Rsheik what kind of presents do both the sides exchange?

I have a another question, should I walk-in to some kind of music?

Re: Engagement advice

tea lights candles would def. do the trick if u dont mind spending a few bucks get a dozen or half a dozen roses take their petals and scatter them on the table.

for the backdrop u should pick a light color sari mayb white, light pink nutting to flasshy in my opinion eng is like a sweet yet mellow event and soft colors should be used for its decor.

the gifts we're giving are

3 piece party wear unstitched to 3 of his sisters (1 suit to each sis)

3 peice fancy unstitched suit to his mom (2 suits)

warm untitched shalvar kamise suit to his dad, bro and bro in law (1 to each)

6 brand name shrts for him 3 dress pants dress shoes and 2 fancy shalvar kamise suits for the groom (of which he will wear one of the shalvar kamise suits to the eng.)

Re: Engagement advice

Thanks again, and you're also giving a ring to the groom?

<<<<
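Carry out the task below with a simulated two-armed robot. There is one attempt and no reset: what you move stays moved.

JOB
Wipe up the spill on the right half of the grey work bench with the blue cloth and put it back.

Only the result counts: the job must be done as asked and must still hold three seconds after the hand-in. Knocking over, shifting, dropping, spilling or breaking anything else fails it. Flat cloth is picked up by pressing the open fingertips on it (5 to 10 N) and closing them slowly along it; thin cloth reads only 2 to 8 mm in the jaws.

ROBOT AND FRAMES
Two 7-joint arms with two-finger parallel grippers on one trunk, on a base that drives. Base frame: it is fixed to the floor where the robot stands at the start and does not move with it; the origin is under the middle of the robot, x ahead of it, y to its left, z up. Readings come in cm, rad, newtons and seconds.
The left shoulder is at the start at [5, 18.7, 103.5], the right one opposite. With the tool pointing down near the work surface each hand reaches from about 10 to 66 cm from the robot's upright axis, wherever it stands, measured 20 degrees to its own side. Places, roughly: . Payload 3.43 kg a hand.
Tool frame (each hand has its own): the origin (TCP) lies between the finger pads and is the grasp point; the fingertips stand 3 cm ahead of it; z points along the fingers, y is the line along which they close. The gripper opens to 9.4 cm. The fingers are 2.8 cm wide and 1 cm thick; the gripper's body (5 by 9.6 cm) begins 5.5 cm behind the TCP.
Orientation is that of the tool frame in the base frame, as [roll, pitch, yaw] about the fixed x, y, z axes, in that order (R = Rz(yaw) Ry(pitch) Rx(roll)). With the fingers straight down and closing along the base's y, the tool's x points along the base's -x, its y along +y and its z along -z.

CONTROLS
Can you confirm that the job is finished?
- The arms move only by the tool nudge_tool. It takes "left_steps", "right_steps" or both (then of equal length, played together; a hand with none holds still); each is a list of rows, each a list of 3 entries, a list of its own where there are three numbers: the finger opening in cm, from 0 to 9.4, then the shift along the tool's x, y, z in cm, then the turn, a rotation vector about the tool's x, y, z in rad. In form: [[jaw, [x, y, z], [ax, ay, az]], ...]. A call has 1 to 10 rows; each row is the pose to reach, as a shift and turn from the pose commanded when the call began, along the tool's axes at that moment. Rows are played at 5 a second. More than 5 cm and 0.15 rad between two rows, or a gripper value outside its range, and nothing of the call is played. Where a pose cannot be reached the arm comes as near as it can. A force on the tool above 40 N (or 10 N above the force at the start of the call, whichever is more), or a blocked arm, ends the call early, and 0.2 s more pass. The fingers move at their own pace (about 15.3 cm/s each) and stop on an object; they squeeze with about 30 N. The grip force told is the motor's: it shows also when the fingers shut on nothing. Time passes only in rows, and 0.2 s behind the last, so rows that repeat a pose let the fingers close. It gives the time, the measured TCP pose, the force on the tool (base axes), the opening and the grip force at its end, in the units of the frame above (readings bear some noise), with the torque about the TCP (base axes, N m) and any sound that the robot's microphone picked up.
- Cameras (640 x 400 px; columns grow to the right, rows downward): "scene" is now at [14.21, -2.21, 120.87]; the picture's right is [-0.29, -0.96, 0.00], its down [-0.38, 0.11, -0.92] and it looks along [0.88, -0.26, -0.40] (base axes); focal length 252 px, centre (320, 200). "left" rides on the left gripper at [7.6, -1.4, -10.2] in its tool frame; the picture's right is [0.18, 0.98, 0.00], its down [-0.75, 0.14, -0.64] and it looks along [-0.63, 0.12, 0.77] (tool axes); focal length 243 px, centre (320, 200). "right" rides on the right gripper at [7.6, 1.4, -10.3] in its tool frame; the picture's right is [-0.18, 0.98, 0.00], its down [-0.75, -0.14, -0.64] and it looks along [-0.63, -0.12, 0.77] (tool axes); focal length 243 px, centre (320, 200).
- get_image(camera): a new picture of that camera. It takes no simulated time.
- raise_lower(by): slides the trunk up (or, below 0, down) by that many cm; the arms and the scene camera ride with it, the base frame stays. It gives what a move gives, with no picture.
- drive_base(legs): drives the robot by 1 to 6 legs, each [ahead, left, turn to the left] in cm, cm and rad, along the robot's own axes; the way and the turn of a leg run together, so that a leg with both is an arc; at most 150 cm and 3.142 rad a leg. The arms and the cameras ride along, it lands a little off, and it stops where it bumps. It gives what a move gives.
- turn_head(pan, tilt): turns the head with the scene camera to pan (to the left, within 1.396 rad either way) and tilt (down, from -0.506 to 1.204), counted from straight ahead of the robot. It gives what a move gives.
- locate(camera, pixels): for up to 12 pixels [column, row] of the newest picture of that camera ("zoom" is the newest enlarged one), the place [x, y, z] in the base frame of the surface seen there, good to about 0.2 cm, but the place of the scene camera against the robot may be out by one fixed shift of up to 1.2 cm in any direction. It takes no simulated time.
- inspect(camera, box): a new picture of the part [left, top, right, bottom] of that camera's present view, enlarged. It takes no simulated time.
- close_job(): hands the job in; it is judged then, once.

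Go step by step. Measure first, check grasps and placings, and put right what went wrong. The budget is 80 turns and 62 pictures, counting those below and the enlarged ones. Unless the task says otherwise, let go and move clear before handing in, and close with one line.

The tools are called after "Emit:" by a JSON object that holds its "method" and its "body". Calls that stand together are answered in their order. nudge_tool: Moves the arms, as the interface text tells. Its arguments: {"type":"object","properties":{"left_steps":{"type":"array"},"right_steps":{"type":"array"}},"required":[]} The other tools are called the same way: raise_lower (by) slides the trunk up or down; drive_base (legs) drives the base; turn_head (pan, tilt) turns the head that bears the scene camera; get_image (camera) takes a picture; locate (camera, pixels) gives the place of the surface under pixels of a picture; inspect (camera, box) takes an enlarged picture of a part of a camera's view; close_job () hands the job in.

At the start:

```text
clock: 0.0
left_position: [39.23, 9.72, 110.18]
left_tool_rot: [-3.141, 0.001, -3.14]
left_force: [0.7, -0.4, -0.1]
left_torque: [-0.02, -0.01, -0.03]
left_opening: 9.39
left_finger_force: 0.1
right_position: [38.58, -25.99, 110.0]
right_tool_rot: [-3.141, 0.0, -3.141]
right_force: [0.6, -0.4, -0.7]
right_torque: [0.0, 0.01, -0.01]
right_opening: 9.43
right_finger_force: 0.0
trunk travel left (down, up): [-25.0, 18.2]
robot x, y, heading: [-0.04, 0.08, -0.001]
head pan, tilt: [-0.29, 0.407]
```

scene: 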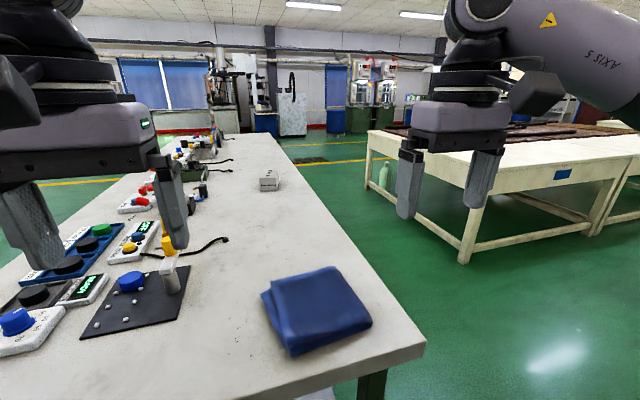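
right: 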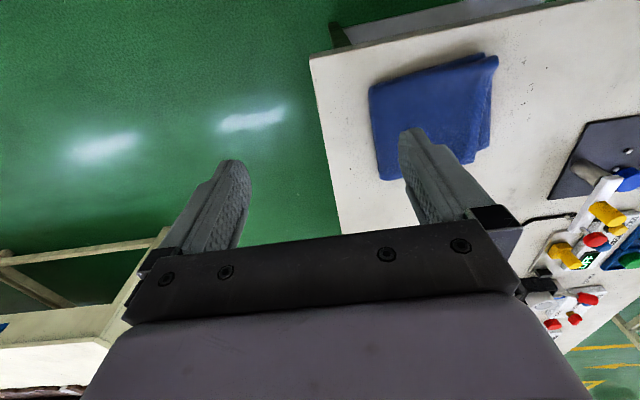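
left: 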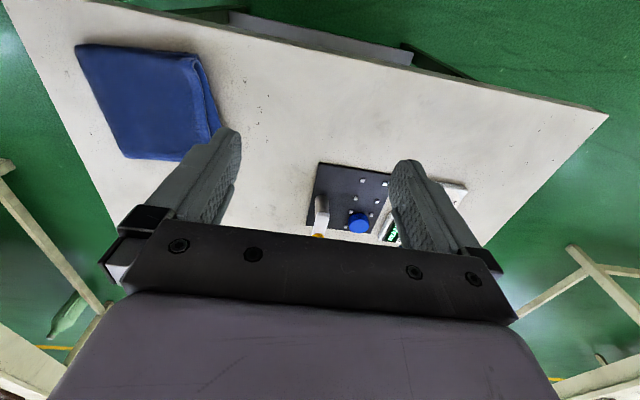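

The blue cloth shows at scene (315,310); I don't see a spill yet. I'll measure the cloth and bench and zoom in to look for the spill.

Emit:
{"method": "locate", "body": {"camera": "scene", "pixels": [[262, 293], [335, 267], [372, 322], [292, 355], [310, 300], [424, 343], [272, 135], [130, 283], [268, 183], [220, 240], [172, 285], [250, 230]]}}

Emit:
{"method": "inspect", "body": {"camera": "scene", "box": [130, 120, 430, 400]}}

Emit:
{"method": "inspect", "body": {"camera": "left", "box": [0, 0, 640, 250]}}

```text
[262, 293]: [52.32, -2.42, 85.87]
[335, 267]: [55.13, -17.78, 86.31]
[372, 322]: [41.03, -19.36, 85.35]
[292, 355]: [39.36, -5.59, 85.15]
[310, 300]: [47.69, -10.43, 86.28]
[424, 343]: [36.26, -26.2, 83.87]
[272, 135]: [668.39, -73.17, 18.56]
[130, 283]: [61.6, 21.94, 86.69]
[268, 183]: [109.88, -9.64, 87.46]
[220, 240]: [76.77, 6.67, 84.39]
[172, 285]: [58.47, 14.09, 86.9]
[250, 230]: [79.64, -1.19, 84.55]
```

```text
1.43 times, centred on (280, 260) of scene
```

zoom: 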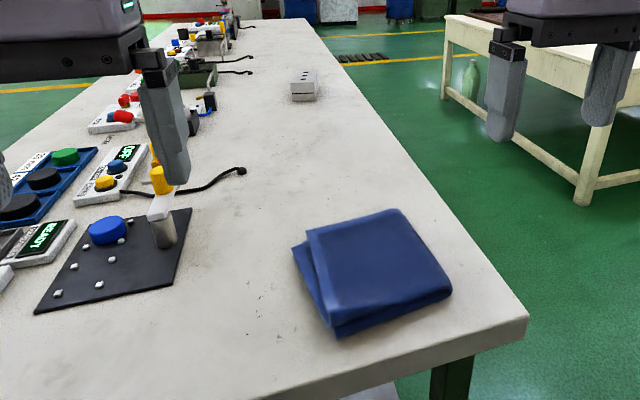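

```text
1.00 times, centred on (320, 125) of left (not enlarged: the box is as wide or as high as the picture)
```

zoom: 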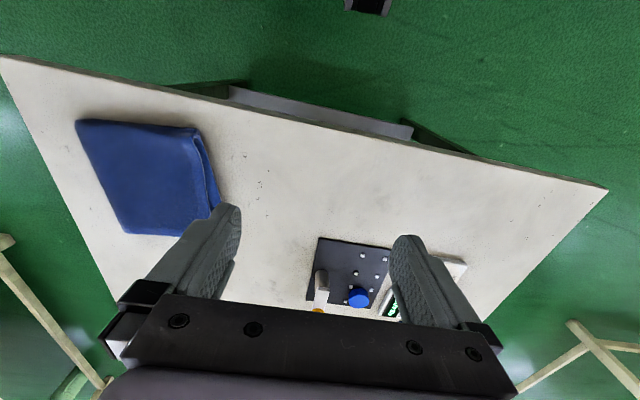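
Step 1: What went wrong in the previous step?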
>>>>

I did think about the petals, but will be doing something similar on the shaadi, so don't want to be too repetitative

Re: Engagement advice

^ yes of course, a platinum eng. ring and then will give a sep. platinum ring on wedding.

Re: Engagement advice

The gifts thing can be discussd in advance. Both for my sis and my nikah, we didnt "publicly" exchange gifts. My inlaws werent here anyways and her inlaws insisted they didnt want to do any show off and gifts were exchanged privately before and after the event. The only things we exchanged were rings and that was about it. There were a lot of pics taken and hansi mazaq with the bride/groom etc. But every family is different so if it is important to you, maybe your ammi can ask them if they will be doing any other rasams?

Re: Engagement advice

o we're only having his immediate family coing over my house no aunts and uncles so the event is private enuff so we just decided to give gifts on the same day even though we thought we should give it to them a few days before but sice no one else is goign to be there besides the immediate family we thought we would just give gifts the same day.

Re: Engagement advice

For jewelry I would do lots of churiyaan matching your outfit, tikka, and big earrings.